_DOCUMENT TEXT_:
====================

The most important “insight” from the Fed Meeting that almost no one is talking about!
The Fed pulled no punches in yesterday’s Fed statement, essentially repeating the same text from the previous meeting. The Fed has vowed to continue to keep the Fed Funds Rate low for a “considerable time”, which is what the market was anxious to hear.
Also as expected, the Fed continued on its taper course as it reduced the size of Bond purchases by a total of $10B and will most likely close the program at the end of October. The Fed will now purchase $5B in Mortgage Backed Securities and $10B in Treasury securities each month, down from the $85B when QE III was first enacted. There were two dissenters in the 8-2 vote which was uncommon. At the press conference after the statement, Fed Chair Yellen said that it could take until the end of the decade to shrink down its massive balance of $4.4T to more normal levels. Six years ago the Fed’s balance sheet was $1T.
The news that didn’t get much headline was the survey of Fed members on where they felt Rates, and specifically the Federal Funds Rate would be over the next few years.

====================

_PROVIDED MATERIAL_:
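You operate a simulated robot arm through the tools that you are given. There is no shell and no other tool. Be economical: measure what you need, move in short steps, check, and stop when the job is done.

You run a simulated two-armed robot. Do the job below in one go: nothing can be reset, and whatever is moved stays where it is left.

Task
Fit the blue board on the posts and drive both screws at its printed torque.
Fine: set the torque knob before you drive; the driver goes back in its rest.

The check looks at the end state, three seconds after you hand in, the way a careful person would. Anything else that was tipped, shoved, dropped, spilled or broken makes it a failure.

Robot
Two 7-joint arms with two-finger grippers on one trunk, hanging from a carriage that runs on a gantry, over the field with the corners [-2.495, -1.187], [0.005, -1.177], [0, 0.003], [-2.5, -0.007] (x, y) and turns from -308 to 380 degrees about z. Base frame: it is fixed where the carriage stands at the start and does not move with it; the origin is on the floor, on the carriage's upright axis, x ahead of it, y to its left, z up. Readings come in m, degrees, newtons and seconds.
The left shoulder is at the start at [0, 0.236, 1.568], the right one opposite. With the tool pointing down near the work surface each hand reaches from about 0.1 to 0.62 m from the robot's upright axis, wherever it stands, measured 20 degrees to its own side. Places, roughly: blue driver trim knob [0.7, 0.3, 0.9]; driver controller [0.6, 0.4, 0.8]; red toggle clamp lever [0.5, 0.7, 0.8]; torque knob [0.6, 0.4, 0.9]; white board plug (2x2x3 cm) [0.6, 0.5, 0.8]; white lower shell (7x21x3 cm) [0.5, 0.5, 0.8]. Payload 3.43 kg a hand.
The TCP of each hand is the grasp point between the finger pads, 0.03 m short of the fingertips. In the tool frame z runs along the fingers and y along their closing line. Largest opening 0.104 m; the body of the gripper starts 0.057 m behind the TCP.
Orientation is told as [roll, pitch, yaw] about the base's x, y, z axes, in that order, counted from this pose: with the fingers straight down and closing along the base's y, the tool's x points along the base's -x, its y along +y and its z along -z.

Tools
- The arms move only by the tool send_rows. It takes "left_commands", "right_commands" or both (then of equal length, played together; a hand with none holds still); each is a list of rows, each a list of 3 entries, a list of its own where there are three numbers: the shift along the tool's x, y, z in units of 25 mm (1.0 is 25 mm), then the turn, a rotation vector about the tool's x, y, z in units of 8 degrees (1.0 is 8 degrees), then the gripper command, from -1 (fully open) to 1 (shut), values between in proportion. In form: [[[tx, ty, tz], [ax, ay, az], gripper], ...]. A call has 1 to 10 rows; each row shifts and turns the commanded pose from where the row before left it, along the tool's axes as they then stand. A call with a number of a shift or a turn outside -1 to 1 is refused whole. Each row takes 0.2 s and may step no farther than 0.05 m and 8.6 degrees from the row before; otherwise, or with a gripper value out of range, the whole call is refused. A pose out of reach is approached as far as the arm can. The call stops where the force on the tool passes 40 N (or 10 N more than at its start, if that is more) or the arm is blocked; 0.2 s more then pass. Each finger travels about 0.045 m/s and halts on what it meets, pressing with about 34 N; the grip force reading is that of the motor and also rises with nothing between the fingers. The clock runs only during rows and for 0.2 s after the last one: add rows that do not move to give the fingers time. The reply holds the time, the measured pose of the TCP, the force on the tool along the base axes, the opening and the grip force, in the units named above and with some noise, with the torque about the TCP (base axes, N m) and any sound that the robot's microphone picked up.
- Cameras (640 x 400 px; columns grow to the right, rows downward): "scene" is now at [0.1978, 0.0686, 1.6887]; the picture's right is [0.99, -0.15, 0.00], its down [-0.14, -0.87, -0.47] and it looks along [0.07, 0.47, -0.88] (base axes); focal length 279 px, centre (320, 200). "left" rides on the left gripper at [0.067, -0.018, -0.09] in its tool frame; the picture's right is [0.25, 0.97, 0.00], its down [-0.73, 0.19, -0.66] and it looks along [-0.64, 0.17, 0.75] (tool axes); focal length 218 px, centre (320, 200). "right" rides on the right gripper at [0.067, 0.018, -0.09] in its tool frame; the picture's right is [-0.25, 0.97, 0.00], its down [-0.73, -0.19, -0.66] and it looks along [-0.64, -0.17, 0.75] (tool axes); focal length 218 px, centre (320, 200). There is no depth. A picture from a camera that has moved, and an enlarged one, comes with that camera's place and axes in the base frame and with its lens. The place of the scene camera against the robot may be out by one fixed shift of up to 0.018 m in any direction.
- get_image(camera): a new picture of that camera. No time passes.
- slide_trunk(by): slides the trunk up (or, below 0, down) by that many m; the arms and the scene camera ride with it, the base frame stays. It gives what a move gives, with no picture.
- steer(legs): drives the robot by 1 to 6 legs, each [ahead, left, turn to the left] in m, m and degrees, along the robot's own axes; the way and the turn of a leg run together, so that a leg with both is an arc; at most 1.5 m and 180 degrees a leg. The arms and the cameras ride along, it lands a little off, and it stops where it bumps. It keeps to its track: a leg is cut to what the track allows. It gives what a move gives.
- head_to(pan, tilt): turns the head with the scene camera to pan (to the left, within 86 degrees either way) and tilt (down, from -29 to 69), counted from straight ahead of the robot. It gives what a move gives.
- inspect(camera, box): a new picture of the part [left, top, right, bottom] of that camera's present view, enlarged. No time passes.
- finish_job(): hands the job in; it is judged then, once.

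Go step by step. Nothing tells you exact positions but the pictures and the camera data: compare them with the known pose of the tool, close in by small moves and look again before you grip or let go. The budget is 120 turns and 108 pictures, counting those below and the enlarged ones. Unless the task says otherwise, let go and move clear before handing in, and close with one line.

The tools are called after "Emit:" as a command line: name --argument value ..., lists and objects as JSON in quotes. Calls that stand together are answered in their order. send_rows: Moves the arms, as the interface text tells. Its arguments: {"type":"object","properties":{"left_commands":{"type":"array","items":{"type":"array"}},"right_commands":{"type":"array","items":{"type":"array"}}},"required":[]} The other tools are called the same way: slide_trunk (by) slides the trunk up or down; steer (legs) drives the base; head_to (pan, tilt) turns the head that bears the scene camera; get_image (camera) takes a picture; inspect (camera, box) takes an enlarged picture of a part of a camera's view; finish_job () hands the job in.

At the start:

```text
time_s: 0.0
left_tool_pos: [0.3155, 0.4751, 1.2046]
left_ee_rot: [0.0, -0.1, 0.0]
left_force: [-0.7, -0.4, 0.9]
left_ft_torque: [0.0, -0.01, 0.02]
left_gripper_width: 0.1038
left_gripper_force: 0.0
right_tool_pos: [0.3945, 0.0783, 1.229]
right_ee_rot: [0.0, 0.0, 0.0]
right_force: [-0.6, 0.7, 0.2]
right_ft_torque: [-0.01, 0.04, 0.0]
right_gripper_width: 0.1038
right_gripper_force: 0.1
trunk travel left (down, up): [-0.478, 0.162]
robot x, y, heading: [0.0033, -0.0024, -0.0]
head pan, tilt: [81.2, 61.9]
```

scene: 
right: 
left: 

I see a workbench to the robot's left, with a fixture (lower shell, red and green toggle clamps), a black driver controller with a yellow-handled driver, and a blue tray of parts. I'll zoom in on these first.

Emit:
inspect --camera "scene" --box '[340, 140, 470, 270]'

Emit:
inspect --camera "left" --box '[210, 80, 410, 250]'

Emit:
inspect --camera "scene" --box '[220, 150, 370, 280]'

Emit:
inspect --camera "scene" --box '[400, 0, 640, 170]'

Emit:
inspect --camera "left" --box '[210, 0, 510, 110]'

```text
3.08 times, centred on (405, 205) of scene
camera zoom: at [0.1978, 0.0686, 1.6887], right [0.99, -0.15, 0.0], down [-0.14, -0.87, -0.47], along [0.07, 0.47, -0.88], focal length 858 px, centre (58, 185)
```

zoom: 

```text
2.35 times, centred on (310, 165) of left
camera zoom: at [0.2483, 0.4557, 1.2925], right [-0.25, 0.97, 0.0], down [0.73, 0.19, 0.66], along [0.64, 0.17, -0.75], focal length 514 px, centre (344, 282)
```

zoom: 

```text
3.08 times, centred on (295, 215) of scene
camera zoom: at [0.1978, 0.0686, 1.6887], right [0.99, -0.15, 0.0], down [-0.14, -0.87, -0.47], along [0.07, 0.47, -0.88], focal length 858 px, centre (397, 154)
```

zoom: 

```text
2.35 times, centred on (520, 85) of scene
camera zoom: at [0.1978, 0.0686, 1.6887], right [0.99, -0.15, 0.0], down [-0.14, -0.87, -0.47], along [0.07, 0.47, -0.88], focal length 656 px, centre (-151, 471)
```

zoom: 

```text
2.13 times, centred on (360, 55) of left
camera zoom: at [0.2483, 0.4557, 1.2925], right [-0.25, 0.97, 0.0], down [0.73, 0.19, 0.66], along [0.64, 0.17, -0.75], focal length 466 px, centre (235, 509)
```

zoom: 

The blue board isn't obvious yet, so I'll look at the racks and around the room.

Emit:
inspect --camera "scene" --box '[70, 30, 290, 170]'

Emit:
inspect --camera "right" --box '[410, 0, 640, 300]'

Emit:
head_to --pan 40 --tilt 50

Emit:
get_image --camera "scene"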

====================

Please write the document text out a second time.

_WRITTEN ANSWER_:
The most important “insight” from the Fed Meeting that almost no one is talking about!
The Fed pulled no punches in yesterday’s Fed statement, essentially repeating the same text from the previous meeting. The Fed has vowed to continue to keep the Fed Funds Rate low for a “considerable time”, which is what the market was anxious to hear.
Also as expected, the Fed continued on its taper course as it reduced the size of Bond purchases by a total of $10B and will most likely close the program at the end of October. The Fed will now purchase $5B in Mortgage Backed Securities and $10B in Treasury securities each month, down from the $85B when QE III was first enacted. There were two dissenters in the 8-2 vote which was uncommon. At the press conference after the statement, Fed Chair Yellen said that it could take until the end of the decade to shrink down its massive balance of $4.4T to more normal levels. Six years ago the Fed’s balance sheet was $1T.
The news that didn’t get much headline was the survey of Fed members on where they felt Rates, and specifically the Federal Funds Rate would be over the next few years.